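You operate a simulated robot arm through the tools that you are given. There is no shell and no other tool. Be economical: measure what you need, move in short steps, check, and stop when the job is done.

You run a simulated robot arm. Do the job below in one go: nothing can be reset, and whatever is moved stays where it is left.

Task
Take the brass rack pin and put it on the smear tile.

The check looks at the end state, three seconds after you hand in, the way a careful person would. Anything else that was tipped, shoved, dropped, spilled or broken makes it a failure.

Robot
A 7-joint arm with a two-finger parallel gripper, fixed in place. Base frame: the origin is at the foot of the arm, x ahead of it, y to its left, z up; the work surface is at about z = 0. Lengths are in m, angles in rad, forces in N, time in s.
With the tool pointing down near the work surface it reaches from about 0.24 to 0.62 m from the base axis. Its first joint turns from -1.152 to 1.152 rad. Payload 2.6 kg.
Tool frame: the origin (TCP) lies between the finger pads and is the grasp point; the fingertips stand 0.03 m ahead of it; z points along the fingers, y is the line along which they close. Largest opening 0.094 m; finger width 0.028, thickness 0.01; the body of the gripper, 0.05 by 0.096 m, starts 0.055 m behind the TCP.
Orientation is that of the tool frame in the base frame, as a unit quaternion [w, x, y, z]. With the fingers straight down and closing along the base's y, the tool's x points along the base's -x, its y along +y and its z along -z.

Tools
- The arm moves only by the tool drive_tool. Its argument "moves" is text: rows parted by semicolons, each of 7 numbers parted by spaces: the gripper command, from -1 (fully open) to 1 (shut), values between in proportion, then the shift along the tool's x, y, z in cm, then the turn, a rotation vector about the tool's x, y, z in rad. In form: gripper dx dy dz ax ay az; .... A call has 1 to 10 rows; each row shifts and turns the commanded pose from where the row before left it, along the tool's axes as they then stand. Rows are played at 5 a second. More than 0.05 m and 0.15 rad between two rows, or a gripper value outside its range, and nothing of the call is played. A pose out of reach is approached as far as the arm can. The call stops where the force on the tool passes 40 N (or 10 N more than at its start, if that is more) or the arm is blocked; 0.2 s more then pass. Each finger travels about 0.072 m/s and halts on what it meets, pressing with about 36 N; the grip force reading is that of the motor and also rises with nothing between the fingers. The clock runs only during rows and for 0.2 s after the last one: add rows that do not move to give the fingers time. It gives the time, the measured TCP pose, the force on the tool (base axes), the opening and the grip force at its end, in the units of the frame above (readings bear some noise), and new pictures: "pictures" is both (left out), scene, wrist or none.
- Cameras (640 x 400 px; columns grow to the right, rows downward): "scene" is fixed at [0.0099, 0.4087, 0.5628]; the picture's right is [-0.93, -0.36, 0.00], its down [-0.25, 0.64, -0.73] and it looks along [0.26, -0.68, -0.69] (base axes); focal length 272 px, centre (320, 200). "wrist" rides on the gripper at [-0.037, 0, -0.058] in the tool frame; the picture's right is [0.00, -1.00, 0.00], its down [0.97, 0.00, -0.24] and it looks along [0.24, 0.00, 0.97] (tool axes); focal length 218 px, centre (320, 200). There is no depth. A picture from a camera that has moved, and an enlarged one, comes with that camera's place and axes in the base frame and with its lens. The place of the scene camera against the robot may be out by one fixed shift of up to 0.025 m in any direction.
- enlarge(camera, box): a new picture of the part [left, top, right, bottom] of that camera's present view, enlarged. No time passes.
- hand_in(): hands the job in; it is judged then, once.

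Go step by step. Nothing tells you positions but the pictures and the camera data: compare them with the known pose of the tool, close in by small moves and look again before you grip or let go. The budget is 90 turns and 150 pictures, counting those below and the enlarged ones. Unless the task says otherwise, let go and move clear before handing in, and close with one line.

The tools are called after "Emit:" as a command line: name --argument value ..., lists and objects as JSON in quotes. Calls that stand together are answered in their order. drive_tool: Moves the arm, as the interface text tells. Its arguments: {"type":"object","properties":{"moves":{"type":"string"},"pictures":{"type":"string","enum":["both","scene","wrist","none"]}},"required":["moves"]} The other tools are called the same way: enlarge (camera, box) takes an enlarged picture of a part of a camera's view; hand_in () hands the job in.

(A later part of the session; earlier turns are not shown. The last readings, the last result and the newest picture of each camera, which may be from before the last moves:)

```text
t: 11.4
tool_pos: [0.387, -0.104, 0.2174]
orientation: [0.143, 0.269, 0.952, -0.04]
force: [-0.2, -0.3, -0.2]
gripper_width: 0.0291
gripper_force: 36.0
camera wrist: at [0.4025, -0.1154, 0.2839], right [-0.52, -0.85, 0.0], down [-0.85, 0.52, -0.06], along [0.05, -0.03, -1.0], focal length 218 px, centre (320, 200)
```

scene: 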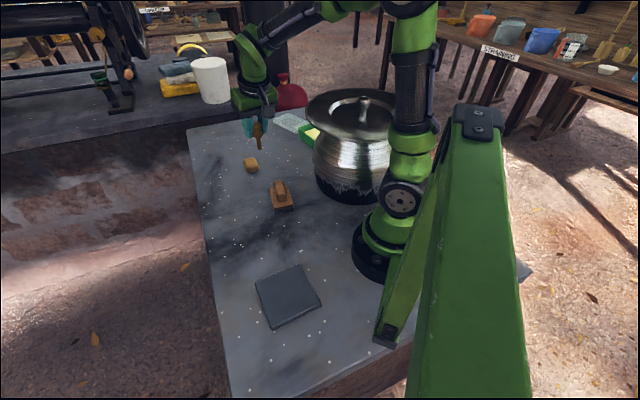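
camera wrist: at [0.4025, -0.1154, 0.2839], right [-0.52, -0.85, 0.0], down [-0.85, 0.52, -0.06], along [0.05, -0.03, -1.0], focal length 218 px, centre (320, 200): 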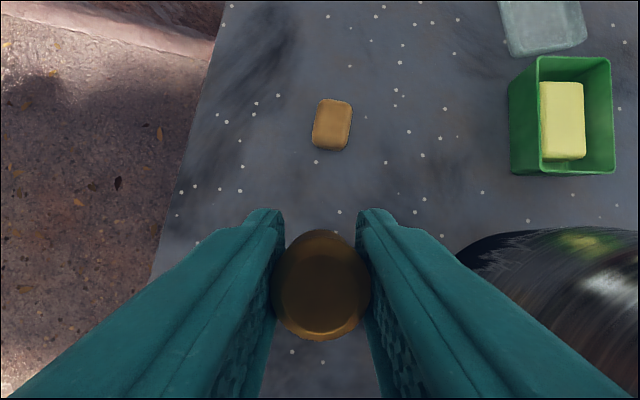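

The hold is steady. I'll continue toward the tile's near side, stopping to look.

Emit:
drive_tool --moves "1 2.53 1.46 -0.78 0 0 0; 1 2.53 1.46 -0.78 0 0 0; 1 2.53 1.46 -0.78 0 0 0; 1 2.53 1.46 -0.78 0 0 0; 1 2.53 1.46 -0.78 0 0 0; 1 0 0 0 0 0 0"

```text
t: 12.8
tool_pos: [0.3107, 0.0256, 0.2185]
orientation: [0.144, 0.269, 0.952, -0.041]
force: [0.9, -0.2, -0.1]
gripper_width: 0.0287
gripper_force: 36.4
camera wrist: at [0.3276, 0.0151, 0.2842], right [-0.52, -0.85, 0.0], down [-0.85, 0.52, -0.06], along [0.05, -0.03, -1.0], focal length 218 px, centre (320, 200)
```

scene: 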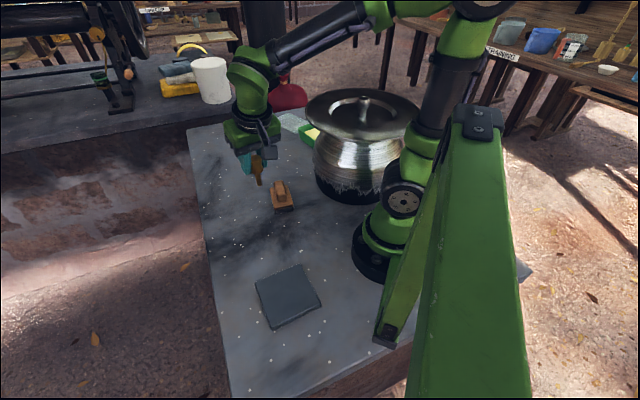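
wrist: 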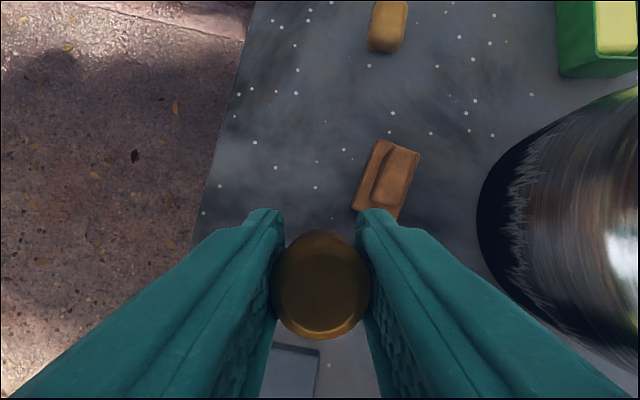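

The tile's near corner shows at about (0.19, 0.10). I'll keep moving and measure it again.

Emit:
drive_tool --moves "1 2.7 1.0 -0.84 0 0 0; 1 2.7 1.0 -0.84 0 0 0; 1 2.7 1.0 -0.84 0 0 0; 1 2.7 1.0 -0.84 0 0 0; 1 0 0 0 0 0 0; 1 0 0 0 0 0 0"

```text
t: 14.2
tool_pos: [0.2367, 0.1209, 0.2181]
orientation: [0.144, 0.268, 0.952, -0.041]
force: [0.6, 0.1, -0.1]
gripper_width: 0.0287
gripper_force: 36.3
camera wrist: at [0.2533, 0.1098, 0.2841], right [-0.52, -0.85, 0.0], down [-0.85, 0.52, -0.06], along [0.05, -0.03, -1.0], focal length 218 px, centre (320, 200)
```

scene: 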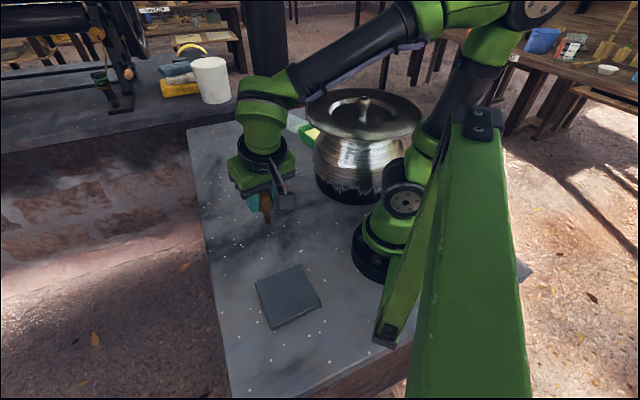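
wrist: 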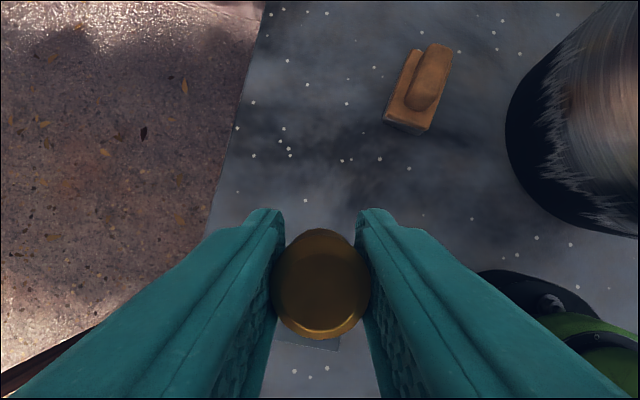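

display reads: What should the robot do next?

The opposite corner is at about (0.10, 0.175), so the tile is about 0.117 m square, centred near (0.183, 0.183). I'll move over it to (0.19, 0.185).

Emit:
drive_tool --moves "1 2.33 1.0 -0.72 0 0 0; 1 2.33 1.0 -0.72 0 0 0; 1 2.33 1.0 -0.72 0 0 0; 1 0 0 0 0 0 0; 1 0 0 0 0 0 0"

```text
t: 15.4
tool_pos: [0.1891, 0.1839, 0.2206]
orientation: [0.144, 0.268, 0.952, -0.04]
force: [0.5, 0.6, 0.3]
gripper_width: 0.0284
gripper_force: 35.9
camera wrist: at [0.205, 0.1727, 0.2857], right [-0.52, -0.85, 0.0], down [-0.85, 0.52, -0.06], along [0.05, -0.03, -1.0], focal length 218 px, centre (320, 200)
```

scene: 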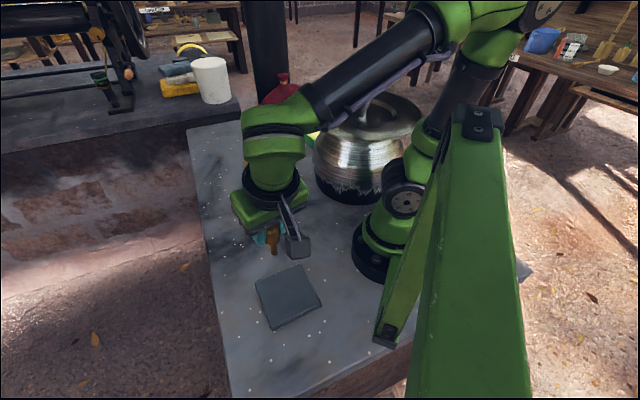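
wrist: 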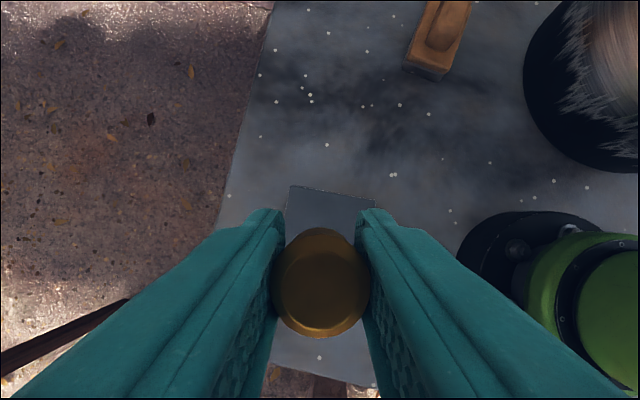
· · · ·
Keep every word of the data as it is when you write it out, but drop the pictures. Put each line that is not blank into a JSON list as a string.

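[
  "You operate a simulated robot arm through the tools that you are given. There is no shell and no other tool. Be economical: measure what you need, move in short steps, check, and stop when the job is done.",
  "You run a simulated robot arm. Do the job below in one go: nothing can be reset, and whatever is moved stays where it is left.",
  "Task",
  "Take the brass rack pin and put it on the smear tile.",
  "The check looks at the end state, three seconds after you hand in, the way a careful person would. Anything else that was tipped, shoved, dropped, spilled or broken makes it a failure.",
  "Robot",
  "A 7-joint arm with a two-finger parallel gripper, fixed in place. Base frame: the origin is at the foot of the arm, x ahead of it, y to its left, z up; the work surface is at about z = 0. Lengths are in m, angles in rad, forces in N, time in s.",
  "With the tool pointing down near the work surface it reaches from about 0.24 to 0.62 m from the base axis. Its first joint turns from -1.152 to 1.152 rad. Payload 2.6 kg.",
  "Tool frame: the origin (TCP) lies between the finger pads and is the grasp point; the fingertips stand 0.03 m ahead of it; z points along the fingers, y is the line along which they close. Largest opening 0.094 m; finger width 0.028, thickness 0.01; the body of the gripper, 0.05 by 0.096 m, starts 0.055 m behind the TCP.",
  "Orientation is that of the tool frame in the base frame, as a unit quaternion [w, x, y, z]. With the fingers straight down and closing along the base's y, the tool's x points along the base's -x, its y along +y and its z along -z.",
  "Tools",
  "- The arm moves only by the tool drive_tool. Its argument \"moves\" is text: rows parted by semicolons, each of 7 numbers parted by spaces: the gripper command, from -1 (fully open) to 1 (shut), values between in proportion, then the shift along the tool's x, y, z in cm, then the turn, a rotation vector about the tool's x, y, z in rad. In form: gripper dx dy dz ax ay az; .... A call has 1 to 10 rows; each row shifts and turns the commanded pose from where the row before left it, along the tool's axes as they then stand. Rows are played at 5 a second. More than 0.05 m and 0.15 rad between two rows, or a gripper value outside its range, and nothing of the call is played. A pose out of reach is approached as far as the arm can. The call stops where the force on the tool passes 40 N (or 10 N more than at its start, if that is more) or the arm is blocked; 0.2 s more then pass. Each finger travels about 0.072 m/s and halts on what it meets, pressing with about 36 N; the grip force reading is that of the motor and also rises with nothing between the fingers. The clock runs only during rows and for 0.2 s after the last one: add rows that do not move to give the fingers time. It gives the time, the measured TCP pose, the force on the tool (base axes), the opening and the grip force at its end, in the units of the frame above (readings bear some noise), and new pictures: \"pictures\" is both (left out), scene, wrist or none.",
  "- Cameras (640 x 400 px; columns grow to the right, rows downward): \"scene\" is fixed at [0.0099, 0.4087, 0.5628]; the picture's right is [-0.93, -0.36, 0.00], its down [-0.25, 0.64, -0.73] and it looks along [0.26, -0.68, -0.69] (base axes); focal length 272 px, centre (320, 200). \"wrist\" rides on the gripper at [-0.037, 0, -0.058] in the tool frame; the picture's right is [0.00, -1.00, 0.00], its down [0.97, 0.00, -0.24] and it looks along [0.24, 0.00, 0.97] (tool axes); focal length 218 px, centre (320, 200). There is no depth. A picture from a camera that has moved, and an enlarged one, comes with that camera's place and axes in the base frame and with its lens. The place of the scene camera against the robot may be out by one fixed shift of up to 0.025 m in any direction.",
  "- enlarge(camera, box): a new picture of the part [left, top, right, bottom] of that camera's present view, enlarged. No time passes.",
  "- hand_in(): hands the job in; it is judged then, once.",
  "Go step by step. Nothing tells you positions but the pictures and the camera data: compare them with the known pose of the tool, close in by small moves and look again before you grip or let go. The budget is 90 turns and 150 pictures, counting those below and the enlarged ones. Unless the task says otherwise, let go and move clear before handing in, and close with one line.",
  "The tools are called after \"Emit:\" as a command line: name --argument value ..., lists and objects as JSON in quotes. Calls that stand together are answered in their order. drive_tool: Moves the arm, as the interface text tells. Its arguments: {\"type\":\"object\",\"properties\":{\"moves\":{\"type\":\"string\"},\"pictures\":{\"type\":\"string\",\"enum\":[\"both\",\"scene\",\"wrist\",\"none\"]}},\"required\":[\"moves\"]} The other tools are called the same way: enlarge (camera, box) takes an enlarged picture of a part of a camera's view; hand_in () hands the job in.",
  "(A later part of the session; earlier turns are not shown. The last readings, the last result and the newest picture of each camera, which may be from before the last moves:)",
  "```text",
  "t: 11.4",
  "tool_pos: [0.387, -0.104, 0.2174]",
  "orientation: [0.143, 0.269, 0.952, -0.04]",
  "force: [-0.2, -0.3, -0.2]",
  "gripper_width: 0.0291",
  "gripper_force: 36.0",
  "camera wrist: at [0.4025, -0.1154, 0.2839], right [-0.52, -0.85, 0.0], down [-0.85, 0.52, -0.06], along [0.05, -0.03, -1.0], focal length 218 px, centre (320, 200)",
  "```",
  "scene: ",
  "camera wrist: at [0.4025, -0.1154, 0.2839], right [-0.52, -0.85, 0.0], down [-0.85, 0.52, -0.06], along [0.05, -0.03, -1.0], focal length 218 px, centre (320, 200): ",
  "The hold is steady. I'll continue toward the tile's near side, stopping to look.",
  "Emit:",
  "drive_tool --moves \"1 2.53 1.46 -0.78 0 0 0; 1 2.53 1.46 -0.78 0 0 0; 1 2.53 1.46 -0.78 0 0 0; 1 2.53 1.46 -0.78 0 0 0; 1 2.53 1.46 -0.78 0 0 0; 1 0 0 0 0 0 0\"",
  "```text",
  "t: 12.8",
  "tool_pos: [0.3107, 0.0256, 0.2185]",
  "orientation: [0.144, 0.269, 0.952, -0.041]",
  "force: [0.9, -0.2, -0.1]",
  "gripper_width: 0.0287",
  "gripper_force: 36.4",
  "camera wrist: at [0.3276, 0.0151, 0.2842], right [-0.52, -0.85, 0.0], down [-0.85, 0.52, -0.06], along [0.05, -0.03, -1.0], focal length 218 px, centre (320, 200)",
  "```",
  "scene: ",
  "wrist: ",
  "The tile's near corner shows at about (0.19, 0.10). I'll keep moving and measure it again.",
  "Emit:",
  "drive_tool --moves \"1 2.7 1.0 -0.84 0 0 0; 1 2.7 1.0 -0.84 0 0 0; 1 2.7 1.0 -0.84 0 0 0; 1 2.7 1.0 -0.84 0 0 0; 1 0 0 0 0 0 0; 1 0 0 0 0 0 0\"",
  "```text",
  "t: 14.2",
  "tool_pos: [0.2367, 0.1209, 0.2181]",
  "orientation: [0.144, 0.268, 0.952, -0.041]",
  "force: [0.6, 0.1, -0.1]",
  "gripper_width: 0.0287",
  "gripper_force: 36.3",
  "camera wrist: at [0.2533, 0.1098, 0.2841], right [-0.52, -0.85, 0.0], down [-0.85, 0.52, -0.06], along [0.05, -0.03, -1.0], focal length 218 px, centre (320, 200)",
  "```",
  "scene: ",
  "wrist: ",
  "display reads: What should the robot do next?",
  "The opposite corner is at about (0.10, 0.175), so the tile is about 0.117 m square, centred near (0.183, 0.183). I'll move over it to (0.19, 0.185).",
  "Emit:",
  "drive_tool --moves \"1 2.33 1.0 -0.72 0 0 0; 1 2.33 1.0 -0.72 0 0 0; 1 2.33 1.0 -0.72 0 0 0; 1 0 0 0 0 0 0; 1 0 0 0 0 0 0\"",
  "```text",
  "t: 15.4",
  "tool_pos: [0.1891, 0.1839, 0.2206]",
  "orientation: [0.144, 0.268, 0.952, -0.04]",
  "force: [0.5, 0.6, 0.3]",
  "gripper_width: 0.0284",
  "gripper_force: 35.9",
  "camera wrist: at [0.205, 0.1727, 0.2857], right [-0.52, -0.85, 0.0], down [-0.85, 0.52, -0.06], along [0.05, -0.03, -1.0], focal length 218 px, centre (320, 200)",
  "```",
  "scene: ",
  "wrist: "
]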